Devin, it's Tim. Let me start off and Steve will kick in. So, obviously, a lot of attention on this. So first part of it comes from the tax windfall that everybody is wondering if and when we're going to spend that. Frankly, from our point of view, our operating performance is strong enough that the additional investments that we can make post our Scottrade conversion, which is coming up soon, can all be absorbed by that. So that's sort of the first point. It's going to be noisy. Second quarter, you're going to see our what is the normal Q2 over Q1 sequential expense bump that we always get. Advertising goes up, for example. And given that, that's just post the integration, there's going to be some additional noise in there. But then we're on track for the synergies. Q3 and Q4 will come back down dramatically. So post the actual Scottrade integration, when we've got some cycles back for all the people that are working hard on that, we've always got a list of next-to-fund-type projects that may or may not have been in our original plan based on lower revenue growth. So our anticipation is that in the next few quarters we'll continue to invest. We're not talking hundreds of millions here, we're talking about tens of millions. And my expectation by year-end is that we will still come in towards the high end of our non-GAAP expense growth range for the year. And in terms of the types of things that we're looking to invest in, then they continue to be on the theme of innovation. You've seen some of the launches we've just sum up this last quarter. We're working on more interesting things. And they will be both revenue enhancing, as well as utilizing hopefully new technologies to take out operating expense in future years.
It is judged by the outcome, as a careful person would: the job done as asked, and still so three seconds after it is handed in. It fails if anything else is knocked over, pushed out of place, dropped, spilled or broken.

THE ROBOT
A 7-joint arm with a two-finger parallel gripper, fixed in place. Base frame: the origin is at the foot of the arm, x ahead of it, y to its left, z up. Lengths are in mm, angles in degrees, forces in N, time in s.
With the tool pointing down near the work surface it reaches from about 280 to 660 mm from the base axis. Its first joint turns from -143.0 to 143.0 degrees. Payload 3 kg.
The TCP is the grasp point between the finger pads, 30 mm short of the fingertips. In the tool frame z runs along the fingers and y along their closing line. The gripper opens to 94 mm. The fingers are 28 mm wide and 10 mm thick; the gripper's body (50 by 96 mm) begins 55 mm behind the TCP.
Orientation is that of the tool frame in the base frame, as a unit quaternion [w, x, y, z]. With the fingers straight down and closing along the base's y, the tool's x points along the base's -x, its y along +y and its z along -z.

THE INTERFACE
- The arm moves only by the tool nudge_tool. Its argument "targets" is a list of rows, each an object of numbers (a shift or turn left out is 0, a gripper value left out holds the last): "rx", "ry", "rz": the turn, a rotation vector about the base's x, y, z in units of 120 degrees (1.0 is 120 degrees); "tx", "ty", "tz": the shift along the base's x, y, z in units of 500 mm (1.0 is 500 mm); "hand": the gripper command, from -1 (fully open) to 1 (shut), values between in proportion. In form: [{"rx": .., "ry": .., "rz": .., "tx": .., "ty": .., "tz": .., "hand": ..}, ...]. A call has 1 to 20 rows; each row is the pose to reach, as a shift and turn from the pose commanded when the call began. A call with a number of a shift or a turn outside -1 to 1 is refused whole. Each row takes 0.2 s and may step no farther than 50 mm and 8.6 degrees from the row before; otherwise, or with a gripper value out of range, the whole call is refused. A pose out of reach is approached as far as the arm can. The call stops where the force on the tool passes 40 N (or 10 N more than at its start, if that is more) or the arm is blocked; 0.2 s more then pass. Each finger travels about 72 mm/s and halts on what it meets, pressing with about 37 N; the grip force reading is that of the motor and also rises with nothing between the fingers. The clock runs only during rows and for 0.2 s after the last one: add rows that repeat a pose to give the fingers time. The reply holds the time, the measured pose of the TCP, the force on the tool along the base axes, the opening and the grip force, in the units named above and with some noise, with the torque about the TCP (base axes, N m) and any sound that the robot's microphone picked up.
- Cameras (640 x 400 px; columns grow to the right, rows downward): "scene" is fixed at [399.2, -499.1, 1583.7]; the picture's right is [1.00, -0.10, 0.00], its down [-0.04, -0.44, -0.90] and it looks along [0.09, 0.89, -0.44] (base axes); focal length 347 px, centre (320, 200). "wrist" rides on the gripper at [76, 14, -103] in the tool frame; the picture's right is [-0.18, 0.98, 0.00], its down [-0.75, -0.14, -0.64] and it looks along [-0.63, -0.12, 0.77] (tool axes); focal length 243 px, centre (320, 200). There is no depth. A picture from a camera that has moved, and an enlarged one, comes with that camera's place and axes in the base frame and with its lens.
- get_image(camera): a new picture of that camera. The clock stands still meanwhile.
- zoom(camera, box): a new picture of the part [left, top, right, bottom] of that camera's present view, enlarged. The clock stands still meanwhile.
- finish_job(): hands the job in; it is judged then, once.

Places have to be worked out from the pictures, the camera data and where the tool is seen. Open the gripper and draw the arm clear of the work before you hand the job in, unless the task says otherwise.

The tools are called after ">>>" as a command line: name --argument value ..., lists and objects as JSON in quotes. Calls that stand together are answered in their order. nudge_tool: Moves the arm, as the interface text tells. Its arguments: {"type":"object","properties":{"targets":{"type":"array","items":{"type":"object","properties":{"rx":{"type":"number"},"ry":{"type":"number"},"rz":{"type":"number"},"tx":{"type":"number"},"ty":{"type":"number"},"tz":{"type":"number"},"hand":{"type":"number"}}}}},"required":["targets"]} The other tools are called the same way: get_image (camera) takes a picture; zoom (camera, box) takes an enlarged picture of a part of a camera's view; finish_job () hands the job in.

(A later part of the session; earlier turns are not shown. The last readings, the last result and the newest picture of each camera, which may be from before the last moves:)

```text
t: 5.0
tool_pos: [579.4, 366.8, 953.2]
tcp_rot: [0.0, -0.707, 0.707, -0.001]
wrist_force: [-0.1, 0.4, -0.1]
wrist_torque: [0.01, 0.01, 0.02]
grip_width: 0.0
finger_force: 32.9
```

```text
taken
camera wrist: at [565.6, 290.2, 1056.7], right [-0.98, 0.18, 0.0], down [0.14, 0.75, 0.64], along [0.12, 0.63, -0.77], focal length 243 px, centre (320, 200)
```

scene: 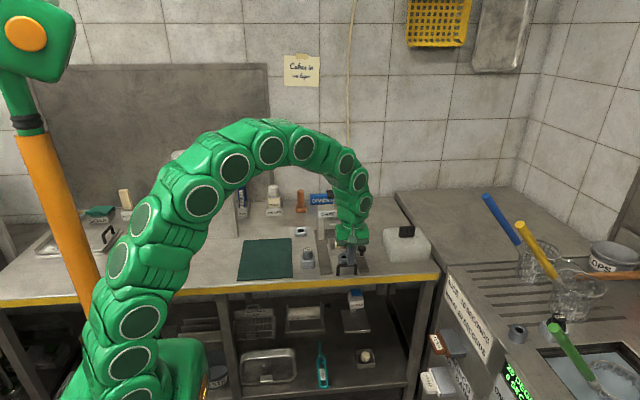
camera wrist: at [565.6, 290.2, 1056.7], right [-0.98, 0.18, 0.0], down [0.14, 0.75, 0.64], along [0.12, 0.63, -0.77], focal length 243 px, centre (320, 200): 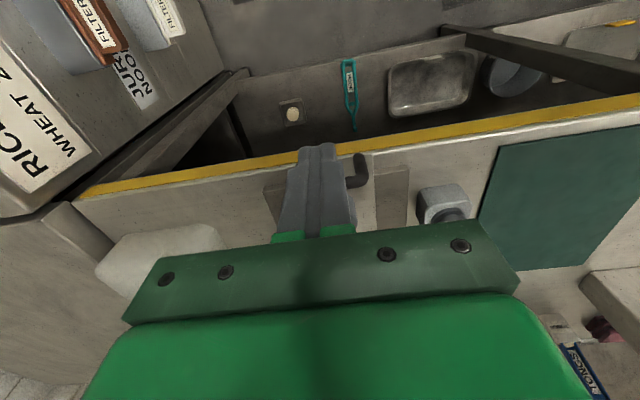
Yes. I guess the only thing I would add, Tim, is I think with this really high level of investor engagement, we're likely to increase our ad spend as well and probably typically the second quarter -- second fiscal quarter is a pretty significant one for ad spend so we'd expect to see some elevated ad spend as well.
Our next question comes from the line of Rich Repetto with Sandler O'Neill.
I guess this is closely related to the last question. But you talked about the significant benefits you're going to receive from tax reform, and you're looking at different ways that you could put this incremental income to use. So I guess trying to distinguish that, I know there's a high level of client engagement, but what would you do with the tax reform? And you said you're going to look at your capital deployment strategy. And will you do anything with tax reform that would impact your margins, I guess, is the question, your pretax margins?
Yes. So on the OpEx spend side, nothing further to answer, Rich, than my last answer. On the capital deployment side, again, post-integration, Steve and I will be sitting down with the board and taking a look at what it is that we're earning on a consistent run rate and make some capital deployment decisions. And so that's what I'd say on that particular topic. On the competitive front, if you're sort of suddenly asking whether the tax change changes that, look, this has been a competitive industry, it always is. We've seen, for example, betas still remaining low in line with our expectations, and we expect that to continue. But all in, we're feeling pretty good about the outlook for the year.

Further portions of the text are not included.